Source excerpt »
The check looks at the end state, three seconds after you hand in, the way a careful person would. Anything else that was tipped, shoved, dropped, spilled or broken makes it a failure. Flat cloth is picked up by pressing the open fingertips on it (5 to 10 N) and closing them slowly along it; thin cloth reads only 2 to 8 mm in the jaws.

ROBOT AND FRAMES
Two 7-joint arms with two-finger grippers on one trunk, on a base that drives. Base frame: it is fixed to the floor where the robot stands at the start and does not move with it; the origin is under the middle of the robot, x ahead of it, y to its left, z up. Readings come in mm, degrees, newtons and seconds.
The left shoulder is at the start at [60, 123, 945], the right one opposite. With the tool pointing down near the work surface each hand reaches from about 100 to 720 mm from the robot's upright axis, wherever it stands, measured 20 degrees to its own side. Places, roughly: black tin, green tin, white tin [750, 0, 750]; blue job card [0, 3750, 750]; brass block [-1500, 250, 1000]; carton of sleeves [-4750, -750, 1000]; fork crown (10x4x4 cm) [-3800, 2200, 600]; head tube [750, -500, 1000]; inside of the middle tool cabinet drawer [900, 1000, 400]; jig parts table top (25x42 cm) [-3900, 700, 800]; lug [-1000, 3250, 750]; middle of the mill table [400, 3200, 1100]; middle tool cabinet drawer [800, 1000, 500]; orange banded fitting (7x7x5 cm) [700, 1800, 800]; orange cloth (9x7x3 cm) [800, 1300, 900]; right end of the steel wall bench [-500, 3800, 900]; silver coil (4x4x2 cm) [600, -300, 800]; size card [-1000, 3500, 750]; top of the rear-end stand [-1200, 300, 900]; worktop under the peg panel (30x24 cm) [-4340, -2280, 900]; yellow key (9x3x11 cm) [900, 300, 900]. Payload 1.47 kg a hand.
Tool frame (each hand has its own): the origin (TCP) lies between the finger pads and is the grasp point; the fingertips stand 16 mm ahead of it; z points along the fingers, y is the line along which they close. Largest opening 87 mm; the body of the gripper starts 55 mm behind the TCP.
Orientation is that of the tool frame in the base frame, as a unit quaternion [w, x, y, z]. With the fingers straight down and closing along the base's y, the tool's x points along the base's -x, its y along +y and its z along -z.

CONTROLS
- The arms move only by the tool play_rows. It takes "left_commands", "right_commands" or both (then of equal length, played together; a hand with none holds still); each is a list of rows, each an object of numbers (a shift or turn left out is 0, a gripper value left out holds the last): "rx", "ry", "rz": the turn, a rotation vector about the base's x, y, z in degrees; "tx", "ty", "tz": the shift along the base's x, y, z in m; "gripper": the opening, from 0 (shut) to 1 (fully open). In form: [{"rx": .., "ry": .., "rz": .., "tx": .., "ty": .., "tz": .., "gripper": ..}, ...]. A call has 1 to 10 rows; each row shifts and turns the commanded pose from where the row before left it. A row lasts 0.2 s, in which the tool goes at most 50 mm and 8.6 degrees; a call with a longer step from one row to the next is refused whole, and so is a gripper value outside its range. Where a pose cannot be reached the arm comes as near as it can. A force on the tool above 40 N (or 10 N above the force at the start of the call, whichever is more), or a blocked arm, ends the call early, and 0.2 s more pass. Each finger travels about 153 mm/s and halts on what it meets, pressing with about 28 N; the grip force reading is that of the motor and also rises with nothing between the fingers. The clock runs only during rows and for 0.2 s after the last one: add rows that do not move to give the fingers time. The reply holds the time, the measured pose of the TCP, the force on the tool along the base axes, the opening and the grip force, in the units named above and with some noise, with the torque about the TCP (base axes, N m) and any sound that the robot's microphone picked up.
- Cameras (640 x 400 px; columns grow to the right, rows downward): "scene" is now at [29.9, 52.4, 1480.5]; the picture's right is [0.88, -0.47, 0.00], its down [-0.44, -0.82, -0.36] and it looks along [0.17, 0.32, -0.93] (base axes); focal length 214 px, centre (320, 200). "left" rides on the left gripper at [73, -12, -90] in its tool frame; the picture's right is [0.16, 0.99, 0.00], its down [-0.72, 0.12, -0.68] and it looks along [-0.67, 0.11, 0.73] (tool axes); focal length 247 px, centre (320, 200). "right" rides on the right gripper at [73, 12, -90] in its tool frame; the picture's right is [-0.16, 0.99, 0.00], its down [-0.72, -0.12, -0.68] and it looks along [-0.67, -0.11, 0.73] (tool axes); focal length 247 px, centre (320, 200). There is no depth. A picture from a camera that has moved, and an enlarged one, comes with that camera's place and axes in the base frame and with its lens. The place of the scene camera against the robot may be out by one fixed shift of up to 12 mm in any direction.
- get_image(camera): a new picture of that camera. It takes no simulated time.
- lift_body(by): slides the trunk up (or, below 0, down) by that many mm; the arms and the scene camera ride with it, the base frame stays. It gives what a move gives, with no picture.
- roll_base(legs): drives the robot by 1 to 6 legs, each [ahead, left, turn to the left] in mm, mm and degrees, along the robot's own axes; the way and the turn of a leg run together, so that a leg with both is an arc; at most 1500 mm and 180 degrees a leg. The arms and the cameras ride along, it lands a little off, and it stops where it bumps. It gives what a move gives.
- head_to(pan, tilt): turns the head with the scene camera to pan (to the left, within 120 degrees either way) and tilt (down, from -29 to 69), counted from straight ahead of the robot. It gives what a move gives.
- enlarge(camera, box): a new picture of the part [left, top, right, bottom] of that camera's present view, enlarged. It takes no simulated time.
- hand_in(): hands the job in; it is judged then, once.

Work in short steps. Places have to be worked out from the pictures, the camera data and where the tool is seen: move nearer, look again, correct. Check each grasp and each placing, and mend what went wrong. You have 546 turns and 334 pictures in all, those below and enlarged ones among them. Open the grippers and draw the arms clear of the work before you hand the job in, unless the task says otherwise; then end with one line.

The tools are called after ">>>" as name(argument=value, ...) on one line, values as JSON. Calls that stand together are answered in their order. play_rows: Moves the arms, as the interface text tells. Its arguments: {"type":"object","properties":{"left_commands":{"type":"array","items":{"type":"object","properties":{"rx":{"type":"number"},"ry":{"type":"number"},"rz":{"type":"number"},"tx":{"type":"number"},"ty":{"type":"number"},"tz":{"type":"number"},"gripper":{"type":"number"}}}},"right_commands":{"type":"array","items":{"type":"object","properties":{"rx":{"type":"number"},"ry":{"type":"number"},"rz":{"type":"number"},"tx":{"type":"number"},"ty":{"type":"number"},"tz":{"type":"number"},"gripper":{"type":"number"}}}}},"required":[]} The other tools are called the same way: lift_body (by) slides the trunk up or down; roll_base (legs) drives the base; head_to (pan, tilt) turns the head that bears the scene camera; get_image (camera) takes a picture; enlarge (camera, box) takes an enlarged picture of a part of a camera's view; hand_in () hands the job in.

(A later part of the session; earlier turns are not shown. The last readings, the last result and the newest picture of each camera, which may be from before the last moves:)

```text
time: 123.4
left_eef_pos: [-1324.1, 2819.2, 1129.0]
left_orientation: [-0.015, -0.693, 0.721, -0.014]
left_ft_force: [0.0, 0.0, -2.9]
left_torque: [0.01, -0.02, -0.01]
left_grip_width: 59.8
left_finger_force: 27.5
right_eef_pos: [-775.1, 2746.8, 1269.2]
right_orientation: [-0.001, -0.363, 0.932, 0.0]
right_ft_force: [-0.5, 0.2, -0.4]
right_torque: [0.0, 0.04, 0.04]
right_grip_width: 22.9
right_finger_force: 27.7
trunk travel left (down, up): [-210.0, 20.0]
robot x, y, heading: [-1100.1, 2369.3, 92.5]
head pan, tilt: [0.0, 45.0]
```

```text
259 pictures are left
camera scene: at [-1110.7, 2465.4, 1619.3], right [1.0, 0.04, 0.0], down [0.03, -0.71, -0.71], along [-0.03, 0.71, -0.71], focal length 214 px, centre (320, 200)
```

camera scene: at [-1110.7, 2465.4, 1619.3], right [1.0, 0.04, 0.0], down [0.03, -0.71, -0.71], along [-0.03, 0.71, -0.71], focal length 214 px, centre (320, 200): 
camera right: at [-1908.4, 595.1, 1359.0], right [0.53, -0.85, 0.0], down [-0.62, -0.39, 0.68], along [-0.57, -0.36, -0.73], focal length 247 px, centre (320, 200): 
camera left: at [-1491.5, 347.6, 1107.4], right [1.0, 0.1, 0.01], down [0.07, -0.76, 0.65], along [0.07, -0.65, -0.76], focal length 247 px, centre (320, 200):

Required work »
1 > Locate "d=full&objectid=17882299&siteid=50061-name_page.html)" and "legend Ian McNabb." in the document text, and write out these words with everything between them.
2 > Keep the document text going from its last sentence.

Document text »
View Full Version : Ian McNabb interview


scouserdave
10-12-2006, 07:30 AM
Source (http://icliverpool.icnetwork.co.uk/entertainment/previewsandreviews/tm_headline=how-the-icicle-works-made-their-return-on-the-wave-of-nostalgia-&metho

d=full&objectid=17882299&siteid=50061-name_page.html)
How The Icicle Works made their return on the wave of

nostalgia

YOU want to examine the schizophrenic nature of the modern popular music fan's relationship with nostalgia, look no further than

Liverpool songwriting legend Ian McNabb.

The 45-year-old Newsham Park troubadour has spent the best part of 16 years ploughing a solo furrow after the

dissolution of his previous band, the late and lamented Icicle Works.

But now, 25 years after the inception of the band, he has resurrected the name

and rounds up an anniversary tour with a celebratory show at the Carling Academy in a fortnight's time. And it seems the fans are back again.

Tickets

are shifting quicker than ever, but McNabb is at pains to understand the difference between the old music and his solo career.

"That's the magic of

nostalgia," he says. "We are selling far more tickets now than we did on the last Icicle Works tour - but I suppose if you leave it long enough people will

come back and pretend that it is 1988 again.

"There are four times more people who have wanted to come out for this show than solo shows, but they'll

only come out if I only play songs I wrote before I was 28."

A songwriter's songwriter, McNabb's critically-acclaimed Neil Young influenced guitar

pop has been admired by many inside the industry and the buyers of Britain's glossy music magazines. What he wants back now are the fans that finished with

The Icicle Works.

Answers to each task »
1 >
d=full&objectid=17882299&siteid=50061-name_page.html)
How The Icicle Works made their return on the wave of

nostalgia

YOU want to examine the schizophrenic nature of the modern popular music fan's relationship with nostalgia, look no further than

Liverpool songwriting legend Ian McNabb.

2 >
"I suppose I would like this tour to bring back on board some of the people who fell off the ship. I'm hoping the people who would

never go and see Ian McNabb but will because it has Icicle Works on the ticket will come back again. I'm going to give them a big show, with two hours of

music, and let them know that I have a solo career and if they like The Icicle Works they will like my solo work. The only difference is that I am 45 instead

of 25."

While McNabb is eager to recruit fans to his new music, he is gratified with the esteem in which The Icicle Works is held.

He says,

"People have great affection for Icicle Works songs, and not just the songs - they remember a certain place or time where they were when they heard them

first.

"I can kind of understand the affection they have because I have had to go back and listen to the albums again to relearn the songs and I have

been asking myself: 'What was I doing when I wrote that song?'

"I went through a period of not wanting to listen to The Icicle Works but now I have

had to, I have a real affection for them now."

Icicle Works folded at the turn of the 1990s as the Madchester scene took over the popular

consciousness, meaning many new wave and old style indie rock acts had had their chips.

"Manchester did for us what Punk did for 1970s rockers," says

McNabb. "I remember we did a tour in 1990 which was successful, but we were seen as the old guard, we were completely out of it and I didn't fit in

anywhere.

"And that was despite the fact I was a couple of years younger than Clint Boon, from the Inspiral Carpets, and only a couple of years older

than Noel Gallagher. You can't make yourself fit because people won't buy it, so you just have to hold your hands up and take it. I sort of disappeared for

a couple of years and then came back in 1993-94 with my solo albums."

Having not fitted in anywhere, McNabb slowly evolved into an internet cottage

industry by his own admission. Selling records online, the digital age has been kind. Now putting together his memoirs for a future book, he says, "I always

wanted to be a Scouse Neil Young, I was one of those sort of artists who was never interested in being part of the fashion; Icicle Works became fashionable

for a very short time and that enables you to cut corners and get up there.

"We were only really going four or five years and it was pretty

action-packed but when it started dwindling we packed it in. The last Icicle Works album went Top 40, so we didn't wither on the vine. We got out before it

got too depressing."

Strangely, McNabb and The Icicle Works could be back in fashion after all this time.

Bunnyman
10-28-2006, 09:21 AM
Nice one Dave. Got my ticket for

tonight. :)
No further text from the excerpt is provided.